Iranische Frauen haben zwar bei dem Sturz des Schahs 1979 eine zentrale Rolle gespielt, eine gleichberechtigte Stellung in der Gesellschaft sowie eine echte Beteiligung an der Macht jedoch haben sie nie bekommen. Eine Handvoll Abgeordnetensitze und zwei Kabinettsposten – mehr ist in 30 Jahren Islamischer Republik nicht herausgesprungen. Dabei ist der Iran im ganzen Mittleren Osten die Nation mit der höchsten Frauenbildung. 60 Prozent aller Studenten sind weiblich, hochbegabt, bestens qualifiziert und doch ohne Aufstiegschancen. So haben die meisten Iraner auch keine Ahnung, wie die Frauen ihrer Spitzenpolitiker aussehen, geschweige denn wie sie heißen. Das gilt für die Frau von Ahmadinedschad ebenso wie für die Frau des Reformpräsidenten Mohammed Chatami. Im Westen ist ein gemeinsam auftretendes Politikerpaar in Wahlkämpfen ein vertrauter Anblick. Im traditionellen Iran jedoch betrat Zahra Rahnavard damit Neuland. „Mussawi ist gut zu seiner Frau und das ist mir wichtig“, sagt Mariam Fathali, die von einer Karriere im Judo träumt. Wie die 22-Jährige hüten viele junge Leute das eine Wahlplakat, das Rahnavard Hand in Hand mit ihrem Mann zeigt, wie einen kostbaren Schatz (siehe Bild). „Das habe ich noch nie bei einem Politiker gesehen“, sagt sie. „Und er hält ihre Hand mit Liebe und Respekt und nicht, als sei sie sein Besitz.“

Das Paar lernte sich 1969 auf einer Kunstausstellung kennen. Als der Druck des Schahs auf die Regimegegner immer brutaler wurde, floh Rahnavard 1976 mit zwei Töchtern in die USA. Dort lebte sie drei Jahre und kehrte 1979 kurz vor der Revolution zurück. Wie viele andere Anhänger des Revolutionsführers Ajatollah Chomeini war sie in jungen Jahren geprägt von dem Denker Ali Schariati, einem in Paris ausgebildeten iranischen Philosophen. Von 1997 bis 2005 war die Autorin von 15 Büchern Beraterin von Reformpräsident Chatami, gleichzeitig Dekanin an der Al-Zahra-Frauenuniversität in Teheran. Ein Jahr nach der Machtübernahme von Ahmadinedschad wurde sie aus dem Amt gedrängt und widmete sich wieder ihrer Kunst. Der vorgeschobene Grund: Sie hatte Shirin Ebadi, die iranische Menschenrechtlerin und Friedensnobelpreisträgerin, zu einem Vortrag auf den Campus eingeladen.

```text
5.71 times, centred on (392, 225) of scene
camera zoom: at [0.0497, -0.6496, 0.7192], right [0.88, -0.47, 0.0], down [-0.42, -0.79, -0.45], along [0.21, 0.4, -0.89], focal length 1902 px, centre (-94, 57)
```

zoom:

Im Wahlkampf ihres Mannes war es die 64-jährige Akademikerin, die die frauenpolitischen Akzente setzte. Jede Frau solle selbst entscheiden können, ob sie ein Kopftuch tragen wolle oder nicht. Ihr Mann werde, falls gewählt, Frauen zu Ministerinnen und zu Botschafterinnen ernennen, versprach sie. Und er werde alle Frauenrechtlerinnen sofort aus dem Gefängnis entlassen. Allein in den vergangenen beiden Jahren waren mehr als 50 Aktivistinnen festgenommen und zu Haftstrafen verurteilt worden, nur weil sie für die Kampagne „Eine Million Unterschriften“ geworben haben. Die Bewegung kämpft für ein Ende der rechtlichen Diskriminierung iranischer Frauen.